§ Work to be completed: The data below is to be returned in full and exactly. Give them as a JSON list of strings, one for each line, with blank lines left out.
## BEGIN Recorded information
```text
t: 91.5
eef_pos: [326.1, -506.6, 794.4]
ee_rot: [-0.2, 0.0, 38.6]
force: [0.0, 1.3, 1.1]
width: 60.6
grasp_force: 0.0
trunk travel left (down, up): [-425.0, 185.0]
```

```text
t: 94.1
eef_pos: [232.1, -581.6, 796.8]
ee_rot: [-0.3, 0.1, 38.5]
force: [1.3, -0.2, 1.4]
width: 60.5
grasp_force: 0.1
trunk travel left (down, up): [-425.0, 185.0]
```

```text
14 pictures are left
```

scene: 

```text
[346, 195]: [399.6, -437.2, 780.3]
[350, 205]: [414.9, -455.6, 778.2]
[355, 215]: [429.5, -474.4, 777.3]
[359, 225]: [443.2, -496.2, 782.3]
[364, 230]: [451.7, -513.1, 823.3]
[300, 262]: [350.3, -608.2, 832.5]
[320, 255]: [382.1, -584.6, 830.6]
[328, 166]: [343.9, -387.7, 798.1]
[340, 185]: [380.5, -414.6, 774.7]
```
## END Recorded information
§ Task result:
[
  "```text",
  "t: 91.5",
  "eef_pos: [326.1, -506.6, 794.4]",
  "ee_rot: [-0.2, 0.0, 38.6]",
  "force: [0.0, 1.3, 1.1]",
  "width: 60.6",
  "grasp_force: 0.0",
  "trunk travel left (down, up): [-425.0, 185.0]",
  "```",
  "```text",
  "t: 94.1",
  "eef_pos: [232.1, -581.6, 796.8]",
  "ee_rot: [-0.3, 0.1, 38.5]",
  "force: [1.3, -0.2, 1.4]",
  "width: 60.5",
  "grasp_force: 0.1",
  "trunk travel left (down, up): [-425.0, 185.0]",
  "```",
  "```text",
  "14 pictures are left",
  "```",
  "scene: ",
  "```text",
  "[346, 195]: [399.6, -437.2, 780.3]",
  "[350, 205]: [414.9, -455.6, 778.2]",
  "[355, 215]: [429.5, -474.4, 777.3]",
  "[359, 225]: [443.2, -496.2, 782.3]",
  "[364, 230]: [451.7, -513.1, 823.3]",
  "[300, 262]: [350.3, -608.2, 832.5]",
  "[320, 255]: [382.1, -584.6, 830.6]",
  "[328, 166]: [343.9, -387.7, 798.1]",
  "[340, 185]: [380.5, -414.6, 774.7]",
  "```"
]